Please write out the material that follows, exactly as it stands. Give them as a JSON list of strings, one for each line, with blank lines left out.

[BEGIN]

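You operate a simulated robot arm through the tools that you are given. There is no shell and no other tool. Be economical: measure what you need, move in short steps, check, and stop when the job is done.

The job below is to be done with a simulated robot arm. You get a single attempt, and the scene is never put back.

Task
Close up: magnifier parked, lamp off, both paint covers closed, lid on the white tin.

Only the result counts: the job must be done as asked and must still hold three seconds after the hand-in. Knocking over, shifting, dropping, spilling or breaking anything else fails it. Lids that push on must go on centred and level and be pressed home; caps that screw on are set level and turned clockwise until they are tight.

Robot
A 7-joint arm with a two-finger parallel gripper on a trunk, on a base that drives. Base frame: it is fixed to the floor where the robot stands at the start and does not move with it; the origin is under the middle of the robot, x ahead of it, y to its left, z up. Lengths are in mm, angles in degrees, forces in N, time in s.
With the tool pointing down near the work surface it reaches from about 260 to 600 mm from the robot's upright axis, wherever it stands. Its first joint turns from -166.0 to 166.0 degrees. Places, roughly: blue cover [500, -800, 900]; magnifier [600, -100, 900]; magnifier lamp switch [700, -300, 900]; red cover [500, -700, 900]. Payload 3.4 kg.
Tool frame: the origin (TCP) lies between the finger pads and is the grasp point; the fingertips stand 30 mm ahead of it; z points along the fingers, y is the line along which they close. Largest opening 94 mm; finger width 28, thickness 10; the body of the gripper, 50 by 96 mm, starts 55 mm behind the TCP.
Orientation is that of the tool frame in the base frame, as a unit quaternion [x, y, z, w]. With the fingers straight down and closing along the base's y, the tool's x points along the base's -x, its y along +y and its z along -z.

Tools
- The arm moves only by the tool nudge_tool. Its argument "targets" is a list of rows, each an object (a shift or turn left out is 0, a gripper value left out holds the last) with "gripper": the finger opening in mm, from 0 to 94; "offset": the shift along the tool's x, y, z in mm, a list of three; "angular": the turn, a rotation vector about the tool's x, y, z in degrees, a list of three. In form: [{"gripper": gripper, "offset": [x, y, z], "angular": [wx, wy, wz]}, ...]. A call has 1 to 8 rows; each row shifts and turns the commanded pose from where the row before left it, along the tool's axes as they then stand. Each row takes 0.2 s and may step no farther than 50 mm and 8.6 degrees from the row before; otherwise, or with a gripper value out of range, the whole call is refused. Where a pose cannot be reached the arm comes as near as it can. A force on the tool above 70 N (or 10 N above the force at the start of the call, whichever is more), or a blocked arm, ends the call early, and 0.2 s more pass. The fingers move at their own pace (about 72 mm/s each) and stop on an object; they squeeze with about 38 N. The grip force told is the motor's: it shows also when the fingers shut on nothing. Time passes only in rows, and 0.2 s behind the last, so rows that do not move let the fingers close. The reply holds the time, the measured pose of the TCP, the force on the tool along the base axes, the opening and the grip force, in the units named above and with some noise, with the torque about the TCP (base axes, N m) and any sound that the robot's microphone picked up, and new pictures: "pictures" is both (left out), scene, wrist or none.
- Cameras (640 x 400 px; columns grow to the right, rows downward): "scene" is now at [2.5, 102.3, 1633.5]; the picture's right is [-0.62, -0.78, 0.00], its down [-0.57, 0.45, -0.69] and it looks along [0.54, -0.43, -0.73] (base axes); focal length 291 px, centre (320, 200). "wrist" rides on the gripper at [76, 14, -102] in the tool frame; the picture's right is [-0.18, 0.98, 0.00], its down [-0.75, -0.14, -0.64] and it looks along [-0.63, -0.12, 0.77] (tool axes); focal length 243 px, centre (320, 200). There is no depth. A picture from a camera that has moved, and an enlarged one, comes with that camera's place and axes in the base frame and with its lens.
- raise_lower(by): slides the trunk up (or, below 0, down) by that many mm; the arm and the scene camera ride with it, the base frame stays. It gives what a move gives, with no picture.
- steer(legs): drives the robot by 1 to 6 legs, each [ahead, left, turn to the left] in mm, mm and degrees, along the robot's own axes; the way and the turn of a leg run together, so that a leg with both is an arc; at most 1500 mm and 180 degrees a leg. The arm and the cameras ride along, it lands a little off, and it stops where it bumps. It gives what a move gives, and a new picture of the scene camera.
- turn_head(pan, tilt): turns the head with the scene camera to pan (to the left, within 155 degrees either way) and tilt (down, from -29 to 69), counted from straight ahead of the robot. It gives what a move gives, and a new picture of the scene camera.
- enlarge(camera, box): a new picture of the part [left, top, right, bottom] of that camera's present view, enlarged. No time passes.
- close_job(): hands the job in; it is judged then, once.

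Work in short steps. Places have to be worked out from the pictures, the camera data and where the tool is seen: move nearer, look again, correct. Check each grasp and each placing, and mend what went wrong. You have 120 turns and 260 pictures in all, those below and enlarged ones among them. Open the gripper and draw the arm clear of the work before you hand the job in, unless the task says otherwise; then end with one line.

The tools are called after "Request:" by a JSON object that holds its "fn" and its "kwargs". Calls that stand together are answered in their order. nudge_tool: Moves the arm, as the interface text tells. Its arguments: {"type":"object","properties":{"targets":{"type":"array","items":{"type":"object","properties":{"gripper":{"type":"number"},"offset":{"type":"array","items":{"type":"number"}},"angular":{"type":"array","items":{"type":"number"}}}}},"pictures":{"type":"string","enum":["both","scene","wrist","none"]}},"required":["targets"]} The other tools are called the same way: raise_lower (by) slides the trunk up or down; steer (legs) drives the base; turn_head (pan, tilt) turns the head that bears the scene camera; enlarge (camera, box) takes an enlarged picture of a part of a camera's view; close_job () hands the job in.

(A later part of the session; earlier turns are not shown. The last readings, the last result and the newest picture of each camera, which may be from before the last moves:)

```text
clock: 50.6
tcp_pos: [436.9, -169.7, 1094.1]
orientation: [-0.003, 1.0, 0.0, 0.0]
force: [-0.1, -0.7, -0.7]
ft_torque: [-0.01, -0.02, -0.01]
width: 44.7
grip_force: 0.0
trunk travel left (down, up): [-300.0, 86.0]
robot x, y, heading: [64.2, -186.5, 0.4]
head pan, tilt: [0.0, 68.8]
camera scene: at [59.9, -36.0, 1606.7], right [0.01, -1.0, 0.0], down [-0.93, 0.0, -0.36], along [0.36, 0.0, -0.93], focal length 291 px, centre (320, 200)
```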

[END]

Reply:
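[
  "You operate a simulated robot arm through the tools that you are given. There is no shell and no other tool. Be economical: measure what you need, move in short steps, check, and stop when the job is done.",
  "The job below is to be done with a simulated robot arm. You get a single attempt, and the scene is never put back.",
  "Task",
  "Close up: magnifier parked, lamp off, both paint covers closed, lid on the white tin.",
  "Only the result counts: the job must be done as asked and must still hold three seconds after the hand-in. Knocking over, shifting, dropping, spilling or breaking anything else fails it. Lids that push on must go on centred and level and be pressed home; caps that screw on are set level and turned clockwise until they are tight.",
  "Robot",
  "A 7-joint arm with a two-finger parallel gripper on a trunk, on a base that drives. Base frame: it is fixed to the floor where the robot stands at the start and does not move with it; the origin is under the middle of the robot, x ahead of it, y to its left, z up. Lengths are in mm, angles in degrees, forces in N, time in s.",
  "With the tool pointing down near the work surface it reaches from about 260 to 600 mm from the robot's upright axis, wherever it stands. Its first joint turns from -166.0 to 166.0 degrees. Places, roughly: blue cover [500, -800, 900]; magnifier [600, -100, 900]; magnifier lamp switch [700, -300, 900]; red cover [500, -700, 900]. Payload 3.4 kg.",
  "Tool frame: the origin (TCP) lies between the finger pads and is the grasp point; the fingertips stand 30 mm ahead of it; z points along the fingers, y is the line along which they close. Largest opening 94 mm; finger width 28, thickness 10; the body of the gripper, 50 by 96 mm, starts 55 mm behind the TCP.",
  "Orientation is that of the tool frame in the base frame, as a unit quaternion [x, y, z, w]. With the fingers straight down and closing along the base's y, the tool's x points along the base's -x, its y along +y and its z along -z.",
  "Tools",
  "- The arm moves only by the tool nudge_tool. Its argument \"targets\" is a list of rows, each an object (a shift or turn left out is 0, a gripper value left out holds the last) with \"gripper\": the finger opening in mm, from 0 to 94; \"offset\": the shift along the tool's x, y, z in mm, a list of three; \"angular\": the turn, a rotation vector about the tool's x, y, z in degrees, a list of three. In form: [{\"gripper\": gripper, \"offset\": [x, y, z], \"angular\": [wx, wy, wz]}, ...]. A call has 1 to 8 rows; each row shifts and turns the commanded pose from where the row before left it, along the tool's axes as they then stand. Each row takes 0.2 s and may step no farther than 50 mm and 8.6 degrees from the row before; otherwise, or with a gripper value out of range, the whole call is refused. Where a pose cannot be reached the arm comes as near as it can. A force on the tool above 70 N (or 10 N above the force at the start of the call, whichever is more), or a blocked arm, ends the call early, and 0.2 s more pass. The fingers move at their own pace (about 72 mm/s each) and stop on an object; they squeeze with about 38 N. The grip force told is the motor's: it shows also when the fingers shut on nothing. Time passes only in rows, and 0.2 s behind the last, so rows that do not move let the fingers close. The reply holds the time, the measured pose of the TCP, the force on the tool along the base axes, the opening and the grip force, in the units named above and with some noise, with the torque about the TCP (base axes, N m) and any sound that the robot's microphone picked up, and new pictures: \"pictures\" is both (left out), scene, wrist or none.",
  "- Cameras (640 x 400 px; columns grow to the right, rows downward): \"scene\" is now at [2.5, 102.3, 1633.5]; the picture's right is [-0.62, -0.78, 0.00], its down [-0.57, 0.45, -0.69] and it looks along [0.54, -0.43, -0.73] (base axes); focal length 291 px, centre (320, 200). \"wrist\" rides on the gripper at [76, 14, -102] in the tool frame; the picture's right is [-0.18, 0.98, 0.00], its down [-0.75, -0.14, -0.64] and it looks along [-0.63, -0.12, 0.77] (tool axes); focal length 243 px, centre (320, 200). There is no depth. A picture from a camera that has moved, and an enlarged one, comes with that camera's place and axes in the base frame and with its lens.",
  "- raise_lower(by): slides the trunk up (or, below 0, down) by that many mm; the arm and the scene camera ride with it, the base frame stays. It gives what a move gives, with no picture.",
  "- steer(legs): drives the robot by 1 to 6 legs, each [ahead, left, turn to the left] in mm, mm and degrees, along the robot's own axes; the way and the turn of a leg run together, so that a leg with both is an arc; at most 1500 mm and 180 degrees a leg. The arm and the cameras ride along, it lands a little off, and it stops where it bumps. It gives what a move gives, and a new picture of the scene camera.",
  "- turn_head(pan, tilt): turns the head with the scene camera to pan (to the left, within 155 degrees either way) and tilt (down, from -29 to 69), counted from straight ahead of the robot. It gives what a move gives, and a new picture of the scene camera.",
  "- enlarge(camera, box): a new picture of the part [left, top, right, bottom] of that camera's present view, enlarged. No time passes.",
  "- close_job(): hands the job in; it is judged then, once.",
  "Work in short steps. Places have to be worked out from the pictures, the camera data and where the tool is seen: move nearer, look again, correct. Check each grasp and each placing, and mend what went wrong. You have 120 turns and 260 pictures in all, those below and enlarged ones among them. Open the gripper and draw the arm clear of the work before you hand the job in, unless the task says otherwise; then end with one line.",
  "The tools are called after \"Request:\" by a JSON object that holds its \"fn\" and its \"kwargs\". Calls that stand together are answered in their order. nudge_tool: Moves the arm, as the interface text tells. Its arguments: {\"type\":\"object\",\"properties\":{\"targets\":{\"type\":\"array\",\"items\":{\"type\":\"object\",\"properties\":{\"gripper\":{\"type\":\"number\"},\"offset\":{\"type\":\"array\",\"items\":{\"type\":\"number\"}},\"angular\":{\"type\":\"array\",\"items\":{\"type\":\"number\"}}}}},\"pictures\":{\"type\":\"string\",\"enum\":[\"both\",\"scene\",\"wrist\",\"none\"]}},\"required\":[\"targets\"]} The other tools are called the same way: raise_lower (by) slides the trunk up or down; steer (legs) drives the base; turn_head (pan, tilt) turns the head that bears the scene camera; enlarge (camera, box) takes an enlarged picture of a part of a camera's view; close_job () hands the job in.",
  "(A later part of the session; earlier turns are not shown. The last readings, the last result and the newest picture of each camera, which may be from before the last moves:)",
  "```text",
  "clock: 50.6",
  "tcp_pos: [436.9, -169.7, 1094.1]",
  "orientation: [-0.003, 1.0, 0.0, 0.0]",
  "force: [-0.1, -0.7, -0.7]",
  "ft_torque: [-0.01, -0.02, -0.01]",
  "width: 44.7",
  "grip_force: 0.0",
  "trunk travel left (down, up): [-300.0, 86.0]",
  "robot x, y, heading: [64.2, -186.5, 0.4]",
  "head pan, tilt: [0.0, 68.8]",
  "camera scene: at [59.9, -36.0, 1606.7], right [0.01, -1.0, 0.0], down [-0.93, 0.0, -0.36], along [0.36, 0.0, -0.93], focal length 291 px, centre (320, 200)",
  "```"
]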